EVERETT — The addict’s handwritten letter to his victims was a tidy and remorseful four paragraphs.
He apologized for the “immeasurable suffering my weakness has caused,” referring to his methamphetamine habit.
He wrote of the shame he feels for believing he wasn’t really hurting anyone when he clearly was.
Ryan A. Scott, 42, is a prolific identity thief who has sullied good names and blindsided strangers with debt. He’s left them with the task of cleaning up the mess he made with banks and creditors. One man has been Scott’s victim multiple times over nearly two decades.
On Monday, Scott was sentenced to prison. He also was given a break. He faced a standard sentencing range of 22 to 29 months in prison.
Snohomish County Superior Court Judge Thomas Wynne agreed to impose an alternative sentence that allows Scott to spend a little more than a year in prison participating in a drug treatment program followed by another year on community custody.
His court-appointed attorney, Kelly Canary, argued that Scott’s criminal history is directly tied to his drug use. He’d never been given the chance for treatment during previous confinements, she said.
Scott’s apology letter singled out Matthew Frederic. He described him as an “easy and frequent target of my addictive behavior.”
Frederic isn’t ready to forgive Ryan Scott and he most certainly won’t forget him.
The Colorado man has been Scott’s victim on and off for 18 years. Along the way, he’s learned the painful truth about identity theft. A stolen identity can be tucked away for years, only to be misused again and again.
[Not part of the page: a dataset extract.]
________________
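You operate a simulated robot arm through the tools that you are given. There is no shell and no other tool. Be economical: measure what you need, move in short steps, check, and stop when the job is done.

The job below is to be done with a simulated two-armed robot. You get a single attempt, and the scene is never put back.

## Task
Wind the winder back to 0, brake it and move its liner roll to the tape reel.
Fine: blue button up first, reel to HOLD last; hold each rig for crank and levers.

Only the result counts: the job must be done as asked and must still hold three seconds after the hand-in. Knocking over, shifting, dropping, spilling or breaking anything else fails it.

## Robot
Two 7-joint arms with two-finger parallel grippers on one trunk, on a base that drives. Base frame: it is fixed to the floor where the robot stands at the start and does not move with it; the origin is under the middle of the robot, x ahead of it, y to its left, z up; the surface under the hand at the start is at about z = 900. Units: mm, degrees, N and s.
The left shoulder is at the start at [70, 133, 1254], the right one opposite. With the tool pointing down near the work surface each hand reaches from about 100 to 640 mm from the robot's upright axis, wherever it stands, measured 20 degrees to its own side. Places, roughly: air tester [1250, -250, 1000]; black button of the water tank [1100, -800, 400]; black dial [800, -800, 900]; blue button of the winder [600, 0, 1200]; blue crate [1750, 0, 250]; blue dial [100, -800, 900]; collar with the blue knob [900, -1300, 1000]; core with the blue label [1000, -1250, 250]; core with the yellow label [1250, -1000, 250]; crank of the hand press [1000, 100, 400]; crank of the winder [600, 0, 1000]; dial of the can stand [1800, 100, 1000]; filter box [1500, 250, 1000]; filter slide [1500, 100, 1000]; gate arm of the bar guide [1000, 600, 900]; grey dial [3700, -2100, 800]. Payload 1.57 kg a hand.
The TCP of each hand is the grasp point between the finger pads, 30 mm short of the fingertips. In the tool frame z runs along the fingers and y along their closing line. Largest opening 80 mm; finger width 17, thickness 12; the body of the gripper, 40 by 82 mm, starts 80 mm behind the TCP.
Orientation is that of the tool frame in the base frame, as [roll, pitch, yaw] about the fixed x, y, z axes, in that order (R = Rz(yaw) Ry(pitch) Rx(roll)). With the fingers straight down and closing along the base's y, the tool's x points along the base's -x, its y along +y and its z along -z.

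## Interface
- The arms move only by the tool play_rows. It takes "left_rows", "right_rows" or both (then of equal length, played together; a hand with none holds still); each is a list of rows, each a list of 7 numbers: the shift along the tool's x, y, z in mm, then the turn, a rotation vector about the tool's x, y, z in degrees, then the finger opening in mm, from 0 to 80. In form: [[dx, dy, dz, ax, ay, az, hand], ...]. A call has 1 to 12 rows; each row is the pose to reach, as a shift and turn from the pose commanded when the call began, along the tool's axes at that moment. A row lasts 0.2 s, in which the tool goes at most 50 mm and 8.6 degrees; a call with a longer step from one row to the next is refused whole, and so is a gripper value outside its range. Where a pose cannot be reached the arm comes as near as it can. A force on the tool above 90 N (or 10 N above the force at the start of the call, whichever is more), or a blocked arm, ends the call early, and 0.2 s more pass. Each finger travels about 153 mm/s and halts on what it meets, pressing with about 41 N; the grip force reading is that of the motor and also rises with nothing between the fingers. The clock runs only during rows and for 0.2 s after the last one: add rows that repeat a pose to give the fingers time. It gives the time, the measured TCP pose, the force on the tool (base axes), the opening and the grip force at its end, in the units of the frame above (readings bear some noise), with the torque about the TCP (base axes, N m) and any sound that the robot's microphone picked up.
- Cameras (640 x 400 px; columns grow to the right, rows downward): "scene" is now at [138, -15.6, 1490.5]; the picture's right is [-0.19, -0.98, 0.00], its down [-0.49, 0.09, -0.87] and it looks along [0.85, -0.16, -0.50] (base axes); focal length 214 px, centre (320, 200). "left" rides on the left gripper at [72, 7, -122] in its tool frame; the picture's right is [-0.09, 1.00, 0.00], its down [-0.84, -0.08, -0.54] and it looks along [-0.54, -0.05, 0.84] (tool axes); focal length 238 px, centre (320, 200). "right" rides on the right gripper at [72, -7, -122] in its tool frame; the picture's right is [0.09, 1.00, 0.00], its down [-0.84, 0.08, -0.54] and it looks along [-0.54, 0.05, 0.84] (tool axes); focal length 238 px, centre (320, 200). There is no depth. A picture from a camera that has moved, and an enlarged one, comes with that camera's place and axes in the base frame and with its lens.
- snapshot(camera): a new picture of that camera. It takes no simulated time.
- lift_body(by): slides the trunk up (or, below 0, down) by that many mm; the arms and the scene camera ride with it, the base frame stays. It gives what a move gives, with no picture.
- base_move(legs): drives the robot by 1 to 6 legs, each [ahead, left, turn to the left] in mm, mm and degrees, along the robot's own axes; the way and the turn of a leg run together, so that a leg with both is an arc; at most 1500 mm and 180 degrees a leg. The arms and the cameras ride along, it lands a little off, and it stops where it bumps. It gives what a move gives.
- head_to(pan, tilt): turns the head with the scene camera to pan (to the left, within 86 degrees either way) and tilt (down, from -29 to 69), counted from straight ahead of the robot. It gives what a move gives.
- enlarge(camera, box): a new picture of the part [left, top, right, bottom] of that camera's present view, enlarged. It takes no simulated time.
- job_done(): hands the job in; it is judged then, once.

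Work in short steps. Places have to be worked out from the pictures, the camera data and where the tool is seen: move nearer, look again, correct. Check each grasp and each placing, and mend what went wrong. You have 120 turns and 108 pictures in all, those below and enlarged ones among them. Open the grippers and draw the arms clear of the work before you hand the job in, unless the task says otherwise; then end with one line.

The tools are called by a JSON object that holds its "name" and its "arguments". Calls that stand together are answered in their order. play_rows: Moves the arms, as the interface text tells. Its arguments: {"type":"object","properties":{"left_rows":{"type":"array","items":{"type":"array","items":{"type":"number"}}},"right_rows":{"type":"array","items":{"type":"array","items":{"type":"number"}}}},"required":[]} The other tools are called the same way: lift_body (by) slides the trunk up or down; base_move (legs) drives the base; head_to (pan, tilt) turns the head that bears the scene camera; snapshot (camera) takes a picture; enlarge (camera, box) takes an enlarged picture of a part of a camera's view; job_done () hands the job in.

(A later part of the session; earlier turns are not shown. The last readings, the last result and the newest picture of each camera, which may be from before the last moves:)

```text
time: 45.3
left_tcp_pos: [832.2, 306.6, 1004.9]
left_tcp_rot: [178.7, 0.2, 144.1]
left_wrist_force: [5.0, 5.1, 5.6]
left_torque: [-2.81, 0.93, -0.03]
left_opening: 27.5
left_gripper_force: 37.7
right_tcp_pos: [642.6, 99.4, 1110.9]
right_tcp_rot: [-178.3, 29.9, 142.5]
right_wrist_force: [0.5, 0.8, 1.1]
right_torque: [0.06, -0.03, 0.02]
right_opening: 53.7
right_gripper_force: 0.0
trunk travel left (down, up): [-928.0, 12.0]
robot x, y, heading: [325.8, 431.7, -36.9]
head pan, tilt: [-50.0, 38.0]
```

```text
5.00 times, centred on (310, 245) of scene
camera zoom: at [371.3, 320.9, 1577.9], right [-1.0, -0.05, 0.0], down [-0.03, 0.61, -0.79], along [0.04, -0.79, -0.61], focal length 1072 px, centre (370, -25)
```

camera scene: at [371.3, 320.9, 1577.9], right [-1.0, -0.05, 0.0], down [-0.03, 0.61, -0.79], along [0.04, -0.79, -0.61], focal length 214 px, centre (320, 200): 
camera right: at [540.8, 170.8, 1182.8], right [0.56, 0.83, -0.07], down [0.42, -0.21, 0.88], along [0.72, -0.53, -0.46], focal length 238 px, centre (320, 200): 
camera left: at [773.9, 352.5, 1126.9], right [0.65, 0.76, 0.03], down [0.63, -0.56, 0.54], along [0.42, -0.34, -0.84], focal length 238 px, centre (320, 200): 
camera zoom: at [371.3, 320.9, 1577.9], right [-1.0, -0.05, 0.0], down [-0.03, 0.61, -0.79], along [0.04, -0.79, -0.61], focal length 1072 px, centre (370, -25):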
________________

Frederic’s misery started in 1996 with a $15,600 credit card debt on an overdrawn Bank of America account. He had no such account and spent months trying to clear his name.
That summer, Ryan Scott was arrested in Riverside County, Calif. He had documents with Frederic’s name on them, including a statement from the fraudulent credit card.
Scott had worked at an auto dealership where Frederic bought a car. He pilfered personal information Frederic had provided to obtain financing, according to court papers.
In 1997, Scott was arrested by Riverside police — this time for possessing meth and carrying a loaded weapon in public. He tried to pin the rap on Frederic, offering up the other man’s name at booking. Scott’s face and curly locks appear above Matthew Frederic’s name and birth date in the booking photo.
In 1998, Scott was sentenced to more than three years in prison.
His swindling ways weren’t over.
In February 2007, Scott, then 37, was arrested at an Everett casino after passing bad checks. Police found him in possession of credit cards, identification and checks belonging to three people. From the backseat of a patrol car, Scott told an Everett police officer that his name was Matthew Frederic.
Scott was up to his old tricks again last year.
An application on Frederic’s iPhone alerted him of a hit to his credit score. It said he had bought $1,200 in electronics equipment hours earlier from a store in Everett. He soon discovered that there had been a series of attempts to open lines of credit in his name.
In February, Scott — still using meth — tried to obtain a cellular phone account, again masquerading as Matthew Frederic. He presented an employee with a Virginia ID card with his face and Frederic’s name on it. From memory, he jotted down Frederic’s Social Security Card number on the application.
Frederic has spent too many hours trying to defend his name and restore his credit to accept Scott’s contrition. The proof will be in his behavior when he gets out of prison.
“If he is truly sorry, he better not ever do this to me again,” Frederic warned from Colorado on the day Scott was sentenced. “And if he does use my name in vain again, he will pray for the day the cops find him first.”
“We have all heard of Dog the Bounty Hunter,” Frederic said, referring to a burly reality television personality who tracks down criminals who jump bail. “Dog is a nice guy. I wouldn’t be.”